Dive Brief:
- The California Department of Health Care Services has offered five insurers coveted contracts to provide Medicaid managed care coverage in 21 counties across the state, partially reversing its decision in August to award the business to just three winners of a competitive bidding process.
- The awards are part of California’s effort to transform its Medicaid program, known as Medi-Cal, by adopting a population health approach that prioritizes prevention and long-term coordination of care throughout members’ lives.
- The five insurers receiving new contracts are Elevance Health's Anthem Blue Cross of California Partnership Plan, Blue Shield of California Promise Health Plan, Community Health Group Partnership Plan, Centene’s Health Net Community Solutions, and Molina Healthcare of California. Kaiser Permanente also has a no-bid contract under a separate arrangement.
Dive Insight:
The revamp of the Medi-Cal health insurance program is an ambitious undertaking designed to improve patient care in the nation’s largest Medicaid market. Medicaid spending proposed in California Gov. Gavin Newsom’s 2022-23 budget is more than $130 billion per year, according to Fitch Ratings.

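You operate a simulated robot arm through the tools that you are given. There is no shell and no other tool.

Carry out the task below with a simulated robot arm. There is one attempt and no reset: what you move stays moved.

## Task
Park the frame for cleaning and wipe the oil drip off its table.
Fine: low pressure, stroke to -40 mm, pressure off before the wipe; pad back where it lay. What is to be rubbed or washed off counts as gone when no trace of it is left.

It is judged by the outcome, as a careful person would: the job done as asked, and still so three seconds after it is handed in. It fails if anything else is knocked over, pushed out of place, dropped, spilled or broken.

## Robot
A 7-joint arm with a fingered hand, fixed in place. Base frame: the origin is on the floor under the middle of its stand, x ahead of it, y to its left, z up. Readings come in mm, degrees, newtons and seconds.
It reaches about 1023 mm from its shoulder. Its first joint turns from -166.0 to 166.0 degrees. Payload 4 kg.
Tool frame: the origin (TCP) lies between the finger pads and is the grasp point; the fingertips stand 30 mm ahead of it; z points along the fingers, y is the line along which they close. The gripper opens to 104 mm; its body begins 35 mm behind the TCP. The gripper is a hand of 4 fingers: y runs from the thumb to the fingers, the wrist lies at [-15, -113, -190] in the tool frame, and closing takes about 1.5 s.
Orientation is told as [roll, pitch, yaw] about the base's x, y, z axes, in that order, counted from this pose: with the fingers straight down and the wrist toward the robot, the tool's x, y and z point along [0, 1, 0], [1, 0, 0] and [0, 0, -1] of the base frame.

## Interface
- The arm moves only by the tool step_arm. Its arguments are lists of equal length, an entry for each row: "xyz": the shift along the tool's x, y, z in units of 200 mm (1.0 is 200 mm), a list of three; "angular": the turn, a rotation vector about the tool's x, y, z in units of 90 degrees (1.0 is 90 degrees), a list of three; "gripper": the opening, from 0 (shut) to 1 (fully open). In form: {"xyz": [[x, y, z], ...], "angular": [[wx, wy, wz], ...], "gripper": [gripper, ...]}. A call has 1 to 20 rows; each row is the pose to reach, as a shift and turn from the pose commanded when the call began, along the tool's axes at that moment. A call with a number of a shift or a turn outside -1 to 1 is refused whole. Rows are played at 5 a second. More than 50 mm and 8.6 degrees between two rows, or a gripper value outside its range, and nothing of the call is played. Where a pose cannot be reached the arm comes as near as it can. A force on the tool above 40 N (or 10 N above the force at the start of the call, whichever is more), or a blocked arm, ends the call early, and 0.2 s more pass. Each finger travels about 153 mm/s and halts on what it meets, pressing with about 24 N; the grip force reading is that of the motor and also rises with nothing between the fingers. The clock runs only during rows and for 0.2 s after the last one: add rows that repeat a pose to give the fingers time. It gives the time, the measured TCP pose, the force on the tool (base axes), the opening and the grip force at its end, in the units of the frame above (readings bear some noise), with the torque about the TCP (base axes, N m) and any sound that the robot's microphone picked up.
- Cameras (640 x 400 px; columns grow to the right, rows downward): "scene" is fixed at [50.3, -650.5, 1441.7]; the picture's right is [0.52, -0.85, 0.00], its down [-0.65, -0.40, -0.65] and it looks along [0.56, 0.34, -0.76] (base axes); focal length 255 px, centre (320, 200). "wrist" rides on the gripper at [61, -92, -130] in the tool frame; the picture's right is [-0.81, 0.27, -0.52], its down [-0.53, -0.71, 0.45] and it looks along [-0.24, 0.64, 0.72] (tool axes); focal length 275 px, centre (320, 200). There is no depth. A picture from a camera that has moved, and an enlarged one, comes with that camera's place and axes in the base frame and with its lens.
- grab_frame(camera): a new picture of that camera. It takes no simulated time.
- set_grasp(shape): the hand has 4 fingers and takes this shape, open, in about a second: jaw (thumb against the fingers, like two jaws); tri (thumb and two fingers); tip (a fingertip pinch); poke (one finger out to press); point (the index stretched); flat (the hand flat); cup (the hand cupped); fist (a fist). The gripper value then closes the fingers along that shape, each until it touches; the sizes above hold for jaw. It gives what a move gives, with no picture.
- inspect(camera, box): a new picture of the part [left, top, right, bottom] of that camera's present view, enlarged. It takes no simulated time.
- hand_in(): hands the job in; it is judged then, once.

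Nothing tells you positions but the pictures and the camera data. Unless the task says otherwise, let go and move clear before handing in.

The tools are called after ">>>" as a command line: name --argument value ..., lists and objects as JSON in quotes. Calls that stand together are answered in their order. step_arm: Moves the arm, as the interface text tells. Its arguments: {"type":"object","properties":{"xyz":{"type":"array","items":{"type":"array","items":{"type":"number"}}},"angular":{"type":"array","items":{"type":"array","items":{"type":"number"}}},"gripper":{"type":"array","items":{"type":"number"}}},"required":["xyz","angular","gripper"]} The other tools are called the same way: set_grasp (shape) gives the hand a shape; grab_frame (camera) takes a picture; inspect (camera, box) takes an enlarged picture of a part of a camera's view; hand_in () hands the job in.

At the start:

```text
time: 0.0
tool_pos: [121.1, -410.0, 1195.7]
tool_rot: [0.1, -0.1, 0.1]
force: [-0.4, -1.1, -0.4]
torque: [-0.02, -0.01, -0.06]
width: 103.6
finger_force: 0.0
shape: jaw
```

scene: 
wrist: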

The program serves more than 14.6 million low-income Californians, of whom 12 million are enrolled in managed care plans.
With its overhaul of the Medi-Cal system, California is betting that holding insurance plans more accountable for quality care, and placing a greater focus on prevention and social determinants such as housing and access to nutritious food, will lead to better health outcomes and reduced spending by keeping people out of the hospital.
The state’s announcement that five plans will now receive the five-year contracts, beginning in January 2024, comes after several plans that initially lost out in California’s first-ever competitive procurement process appealed the DHCS decision.
As a result, Blue Shield and Community Health Group have been offered contracts in San Diego County. In addition, Health Net, which had lost its contract in Los Angeles County, will now subcontract to Molina for 50% of members. Health Net also gained a contract in Sacramento County.
Molina, in a statement Tuesday, said its annual premium revenue from Medi-Cal is now expected to be about $3.9 billion for full year 2024, compared to its earlier expectation of $5.5 billion based on the August DHCS announcement. The company’s current annual premium revenue from Medi-Cal is about $1.9 billion.
Molina predicted its Medi-Cal membership will double to about 1.2 million people in 2024 under the finalized award from the DHCS. The insurer, which also recently received Medicaid contracts in two new states, Iowa and Nebraska, projected its 2024 revenues from California, Nebraska and Iowa combined will total $4.2 billion.